Of the Dionysian artist, Friedrich Nietzsche wrote that he “has unlearnt walking and speech. But more: he feels himself enchanted and he has actually become something other.”1 For Nietzsche, the exultant performance of song and dance, one that expresses both pain and pleasure while never forgetting its radical impermanence, is the embodiment of Dionysian intoxication. However, intoxication cannot be the only state a person experiences; intoxication must remain balanced with the beautiful appearance of the dream world, which the philosopher designates as Apollonian.
According to Nietzsche, beauty and order also obscure the true nature of the world: “The innermost purpose of a culture oriented toward Schein [to seem, to appear, to shine, to glisten] and measure can only be the veiling of the truth.”2 The antidote to this world of beautiful untruths is found in Apollo’s opulent partner, Dionysus: “It was into such a constructed and artistically protected [künstlich geschützte] world that the ecstatic tone of the Dionysian celebration penetrated. In this tone, nature’s total immoderation was revealed: in pleasure, suffering, and cognition all at once.”3 Both Apollo (beauty, order) and Dionysus (intoxication, chaos) manifested in Alvin Lucier’s work. I am sitting in a room affected my body in an entirely unfamiliar way, variably wrenching my organs with hostile sonic frequencies or allowing me to release my corporeal awareness and let it dissolve into the vibrating air.
I am sitting in a room starts as an Apollonian work. Lucier’s structured speech is decidedly not poetic, so that “the space becomes audible without distractions.”4 Throughout the piece, Lucier reminds his audience that sound consists of vibrations that, like particles of light, are affected by the surrounding environment. Each performance absorbs any concurrent ambient sounds made in the space, including the projected sounds altered by their interaction with the space. By incorporating the interaction of sound and environment into his composition, Lucier plays the room like an instrument.
Here, one might again return to Nietzsche: “the music of Apollo is architecture in tones.”5 In his use of the word “architecture,” Nietzsche refers to the cithara, an Ancient Greek string instrument similar to the lyre. It is reasonable to assume that, by his association of architecture with the “allusive tones” of the cithara, Nietzsche means the tonal scale, which is based on mathematical ratios between musical notes that produce pleasurable sounds, similar to mathematical ratios that underlie the design and engineering of architecture. The Greeks praised the use of natural order (mathematics) for its potential to please the senses, as did Nietzsche’s great influence, Johann Wolfgang von Goethe who related music to architecture: “Music is liquid architecture; Architecture is frozen music.”
The essential attribute of Nietzsche’s Dionysian experience is the intertwining of disagreeing states.
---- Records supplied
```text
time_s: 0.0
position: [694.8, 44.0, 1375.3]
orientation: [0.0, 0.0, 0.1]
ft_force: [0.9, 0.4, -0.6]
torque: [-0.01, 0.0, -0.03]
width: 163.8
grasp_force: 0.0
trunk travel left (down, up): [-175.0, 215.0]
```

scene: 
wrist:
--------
Unlike Apollo, God of Music, Poetry and other arts, whose associated traits remain in the realm of pleasant, reliable perfection, Dionysus embodies both Apollonian harmony and its opposite: “It is not in alternation between clarity and intoxication, but in their entanglement, that Dionysian artistry shows itself.”6 Why should we introduce Dionysian artistry into our world? Nietzsche writes: “The struggle between these two manifestations of Will had an extraordinary aim: to create a higher possibility of existence and, also, to arrive in this at a still higher glorification (through art). No longer the art of seeming [Kunst des Schiens] but rather tragic art was the form of this glorification; in it, however the art of seeming is entirely absorbed. Apollo and Dionysus have merged.”7
To exist and then produce in two contradictory states is a great challenge in today’s world of binary distinctions, and for this reason, the pursuit is increasingly important. Artists are particularly well suited to take on this challenge because of the creativity’s inherent questioning of the world. Lucier not only questions the nature of truth—in sound, speech, and perception—but he also invites his audience to participate in the investigation with him.
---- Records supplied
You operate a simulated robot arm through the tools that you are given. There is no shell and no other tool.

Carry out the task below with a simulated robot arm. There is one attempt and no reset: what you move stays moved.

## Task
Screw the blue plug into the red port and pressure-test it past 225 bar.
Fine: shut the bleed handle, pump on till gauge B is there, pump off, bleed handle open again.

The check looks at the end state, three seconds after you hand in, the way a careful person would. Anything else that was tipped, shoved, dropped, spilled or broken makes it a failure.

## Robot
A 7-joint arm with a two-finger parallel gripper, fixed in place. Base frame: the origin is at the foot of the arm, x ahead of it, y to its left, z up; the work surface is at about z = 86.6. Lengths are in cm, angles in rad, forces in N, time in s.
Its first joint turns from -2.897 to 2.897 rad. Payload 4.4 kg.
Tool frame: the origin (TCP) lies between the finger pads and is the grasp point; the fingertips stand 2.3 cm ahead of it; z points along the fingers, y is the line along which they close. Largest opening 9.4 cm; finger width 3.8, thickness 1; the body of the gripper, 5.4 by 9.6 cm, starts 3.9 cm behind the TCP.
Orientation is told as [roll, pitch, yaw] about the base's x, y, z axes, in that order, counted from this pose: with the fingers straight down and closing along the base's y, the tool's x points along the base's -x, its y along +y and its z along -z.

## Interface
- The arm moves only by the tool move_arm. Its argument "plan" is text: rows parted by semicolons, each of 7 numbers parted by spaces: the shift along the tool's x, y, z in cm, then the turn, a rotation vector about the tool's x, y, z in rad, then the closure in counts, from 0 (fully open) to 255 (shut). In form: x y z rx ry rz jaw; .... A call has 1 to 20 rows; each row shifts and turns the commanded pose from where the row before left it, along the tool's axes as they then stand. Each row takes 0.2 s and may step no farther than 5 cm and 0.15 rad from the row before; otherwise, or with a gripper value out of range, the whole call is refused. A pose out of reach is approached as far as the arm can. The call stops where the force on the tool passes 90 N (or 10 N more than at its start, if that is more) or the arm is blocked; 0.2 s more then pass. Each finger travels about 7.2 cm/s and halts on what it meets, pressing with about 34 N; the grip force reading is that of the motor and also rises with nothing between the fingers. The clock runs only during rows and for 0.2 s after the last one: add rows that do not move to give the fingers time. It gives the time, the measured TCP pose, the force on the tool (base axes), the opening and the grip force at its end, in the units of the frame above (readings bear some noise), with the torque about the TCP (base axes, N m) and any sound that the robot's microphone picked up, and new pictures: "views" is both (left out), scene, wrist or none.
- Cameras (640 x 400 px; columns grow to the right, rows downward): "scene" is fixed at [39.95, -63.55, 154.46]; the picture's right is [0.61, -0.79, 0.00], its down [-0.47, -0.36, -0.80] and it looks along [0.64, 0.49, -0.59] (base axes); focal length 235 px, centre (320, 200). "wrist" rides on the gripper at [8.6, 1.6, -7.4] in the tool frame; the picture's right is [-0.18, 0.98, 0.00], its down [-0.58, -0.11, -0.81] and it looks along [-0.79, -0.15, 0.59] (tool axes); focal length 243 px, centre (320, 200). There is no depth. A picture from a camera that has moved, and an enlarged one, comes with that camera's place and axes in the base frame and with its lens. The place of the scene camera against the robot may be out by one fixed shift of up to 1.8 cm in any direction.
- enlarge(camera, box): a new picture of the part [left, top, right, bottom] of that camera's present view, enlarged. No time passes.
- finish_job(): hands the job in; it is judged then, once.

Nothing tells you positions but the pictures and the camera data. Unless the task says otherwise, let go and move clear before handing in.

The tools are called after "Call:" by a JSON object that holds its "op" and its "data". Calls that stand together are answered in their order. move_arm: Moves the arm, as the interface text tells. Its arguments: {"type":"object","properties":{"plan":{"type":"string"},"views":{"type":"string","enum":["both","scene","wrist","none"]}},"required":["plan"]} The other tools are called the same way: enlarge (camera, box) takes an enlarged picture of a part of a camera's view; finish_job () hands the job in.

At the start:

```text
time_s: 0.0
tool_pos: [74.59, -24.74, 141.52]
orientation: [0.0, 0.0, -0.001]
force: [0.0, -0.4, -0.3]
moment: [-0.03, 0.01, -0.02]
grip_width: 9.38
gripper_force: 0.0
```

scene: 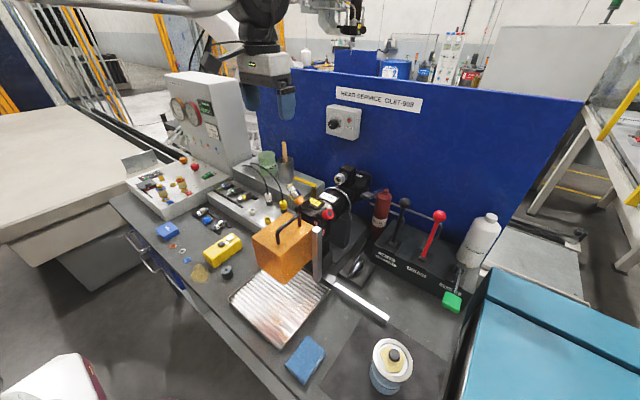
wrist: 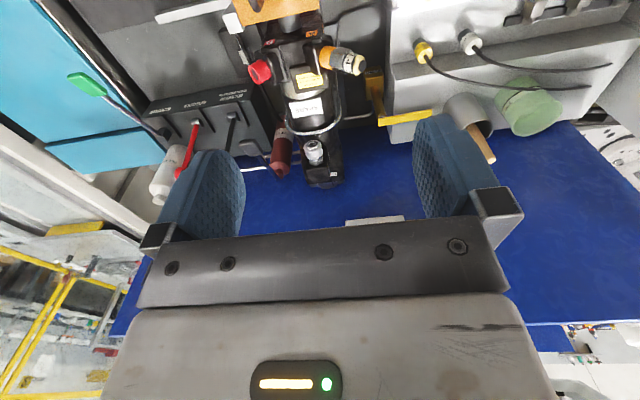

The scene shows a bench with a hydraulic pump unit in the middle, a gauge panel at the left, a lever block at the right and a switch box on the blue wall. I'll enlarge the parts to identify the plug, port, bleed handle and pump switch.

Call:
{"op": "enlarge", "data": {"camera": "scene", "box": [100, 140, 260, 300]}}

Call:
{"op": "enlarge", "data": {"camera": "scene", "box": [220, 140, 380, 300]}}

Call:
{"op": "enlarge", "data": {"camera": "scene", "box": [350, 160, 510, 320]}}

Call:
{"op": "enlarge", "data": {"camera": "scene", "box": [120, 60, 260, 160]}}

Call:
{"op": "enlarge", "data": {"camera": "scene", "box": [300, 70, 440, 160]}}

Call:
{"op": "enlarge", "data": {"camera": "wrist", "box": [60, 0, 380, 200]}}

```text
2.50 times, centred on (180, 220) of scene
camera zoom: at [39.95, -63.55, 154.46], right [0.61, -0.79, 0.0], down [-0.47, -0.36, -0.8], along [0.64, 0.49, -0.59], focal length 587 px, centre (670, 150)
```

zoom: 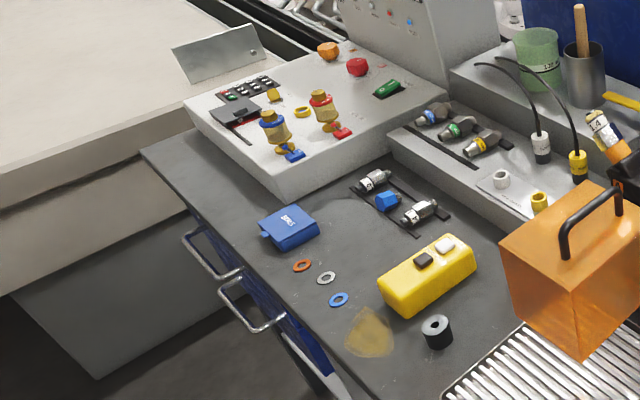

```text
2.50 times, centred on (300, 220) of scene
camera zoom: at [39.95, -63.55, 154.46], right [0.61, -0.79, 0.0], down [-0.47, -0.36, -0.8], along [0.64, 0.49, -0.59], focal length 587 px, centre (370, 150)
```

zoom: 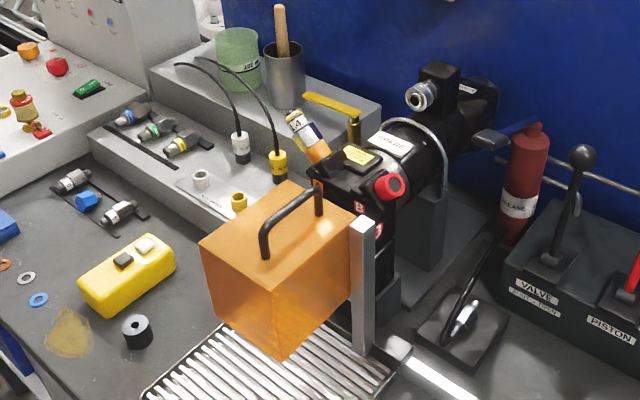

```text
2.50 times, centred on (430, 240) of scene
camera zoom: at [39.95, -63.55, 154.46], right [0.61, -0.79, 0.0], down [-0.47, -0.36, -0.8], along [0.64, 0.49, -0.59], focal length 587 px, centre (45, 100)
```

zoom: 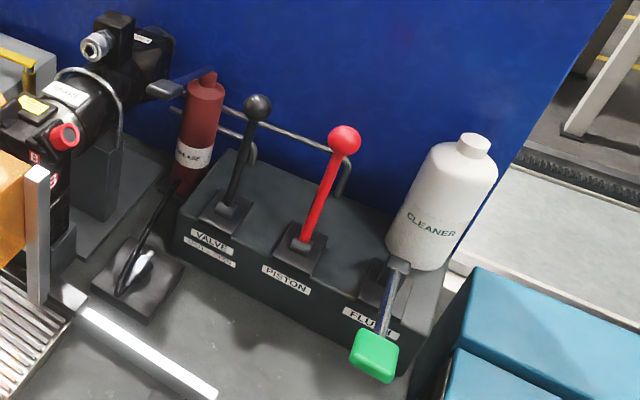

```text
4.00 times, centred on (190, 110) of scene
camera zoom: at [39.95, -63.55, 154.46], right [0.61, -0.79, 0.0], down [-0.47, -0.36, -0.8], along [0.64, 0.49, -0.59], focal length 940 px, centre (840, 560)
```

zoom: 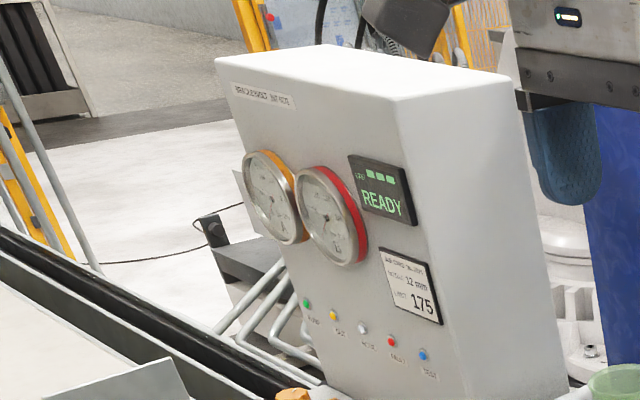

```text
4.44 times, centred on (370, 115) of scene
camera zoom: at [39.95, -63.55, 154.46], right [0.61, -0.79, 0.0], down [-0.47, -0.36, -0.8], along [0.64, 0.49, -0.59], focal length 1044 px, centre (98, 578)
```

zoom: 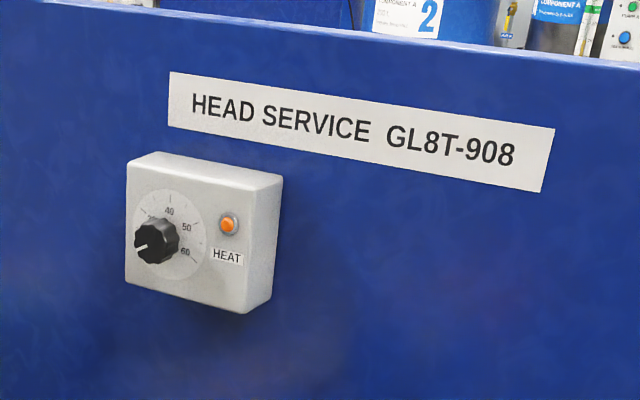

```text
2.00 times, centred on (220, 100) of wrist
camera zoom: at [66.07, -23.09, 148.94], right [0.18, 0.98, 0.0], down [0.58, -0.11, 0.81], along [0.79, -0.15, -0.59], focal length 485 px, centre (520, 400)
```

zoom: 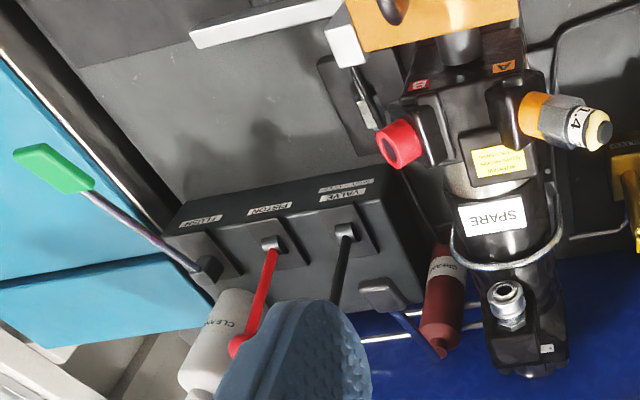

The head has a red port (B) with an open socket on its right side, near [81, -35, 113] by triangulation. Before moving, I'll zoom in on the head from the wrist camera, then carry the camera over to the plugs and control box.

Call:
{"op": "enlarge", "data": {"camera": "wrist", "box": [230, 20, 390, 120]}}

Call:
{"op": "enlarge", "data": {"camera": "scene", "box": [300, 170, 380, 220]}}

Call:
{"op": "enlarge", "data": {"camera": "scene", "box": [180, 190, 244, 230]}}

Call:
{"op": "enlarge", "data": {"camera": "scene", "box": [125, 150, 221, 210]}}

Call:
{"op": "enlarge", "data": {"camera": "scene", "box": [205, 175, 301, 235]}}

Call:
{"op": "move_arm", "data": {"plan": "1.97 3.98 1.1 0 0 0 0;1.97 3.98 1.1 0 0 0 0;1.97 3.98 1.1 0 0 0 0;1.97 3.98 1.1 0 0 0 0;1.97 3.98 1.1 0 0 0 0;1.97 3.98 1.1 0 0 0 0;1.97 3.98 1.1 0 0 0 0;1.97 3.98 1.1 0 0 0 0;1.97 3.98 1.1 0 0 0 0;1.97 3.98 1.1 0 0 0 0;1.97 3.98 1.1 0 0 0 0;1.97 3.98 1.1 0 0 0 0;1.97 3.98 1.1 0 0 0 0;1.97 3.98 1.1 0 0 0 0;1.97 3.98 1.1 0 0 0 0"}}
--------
Embodying the Dionysian/Apollonian entanglement, I am sitting in a room is simultaneously a record of the past and an anticipation of the future, manifested in a constantly departing present. Interference underlies the entire piece, in both its performance and its conception. Lucier uses the structure of speech—the basis with which we attempt to understand ourselves and others—but because he has a speech impediment, the otherwise mundane rhythms of dictation are rewritten by chance. The performance begins by telling you exactly what it is and what is going to happen, but, because of the unique interaction with the space in which it is performed, there is no way to exactly predict what will happen.
By unraveling his speech and the audience’s expectations, Lucier speaks to the listeners in an originary language, and through this language creates a sense of wonder. Nietzsche writes of Dionysus: “But where is the force that will transport him into this disposition of belief in miracles, through which he will see all as enchanted? Who vanquishes the force of seeming and relegates it to symbol? This is music.”8 Lucier uses the familiarity of language to generate something entirely untranslatable, enchanted symbols that are wholly his. In that, he finds freedom.
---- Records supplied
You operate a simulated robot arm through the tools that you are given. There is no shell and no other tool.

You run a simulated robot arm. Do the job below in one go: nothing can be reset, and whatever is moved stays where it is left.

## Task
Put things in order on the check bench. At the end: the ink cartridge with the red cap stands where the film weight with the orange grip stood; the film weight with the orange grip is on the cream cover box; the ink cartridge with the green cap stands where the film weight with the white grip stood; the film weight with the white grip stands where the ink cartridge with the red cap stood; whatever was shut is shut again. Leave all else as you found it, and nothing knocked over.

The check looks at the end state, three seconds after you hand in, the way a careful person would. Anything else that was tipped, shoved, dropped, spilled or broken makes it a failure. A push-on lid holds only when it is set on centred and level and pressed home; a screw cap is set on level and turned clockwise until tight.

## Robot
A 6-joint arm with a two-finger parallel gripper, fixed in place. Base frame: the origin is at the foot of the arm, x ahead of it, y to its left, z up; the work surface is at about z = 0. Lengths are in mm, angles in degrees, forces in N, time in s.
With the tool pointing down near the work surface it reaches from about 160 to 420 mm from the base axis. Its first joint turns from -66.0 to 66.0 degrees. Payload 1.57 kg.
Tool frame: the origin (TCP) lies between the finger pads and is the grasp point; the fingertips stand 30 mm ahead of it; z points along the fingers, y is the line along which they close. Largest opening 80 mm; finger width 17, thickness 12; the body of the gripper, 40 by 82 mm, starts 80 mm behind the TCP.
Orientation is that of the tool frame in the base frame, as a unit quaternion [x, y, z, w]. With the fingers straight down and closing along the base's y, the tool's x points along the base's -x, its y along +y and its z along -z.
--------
**Note: The above image is from a 2010 performance of I am sitting in a room. A full recording of the piece can be found here.
1. Nietzsche, Friedrich Wilhelm. The Dionysian Vision of the World. Trans. Ira J. Allen. Minneapolis, MN: Univocal, 2013. 31. Print.
2. Ibid., 42.
4. “Alvin Lucier in Conversation with Douglas Simon.” Sound by Artists. Ed. Dan Lander and Micah Lexier. Toronto, Ont.: Art Metropole, 1990. 196.
5. Nietzsche, Friedrich Wilhelm. The Dionysian Vision of the World. Trans. Ira J. Allen. Minneapolis, MN: Univocal, 2013. 33.
6. Ibid., 32
7. Ibid., 49
8. Nietzsche, Friedrich Wilhelm. The Dionysian Vision of the World. Trans. Ira J. Allen. Minneapolis, MN: Univocal, 2013. 50.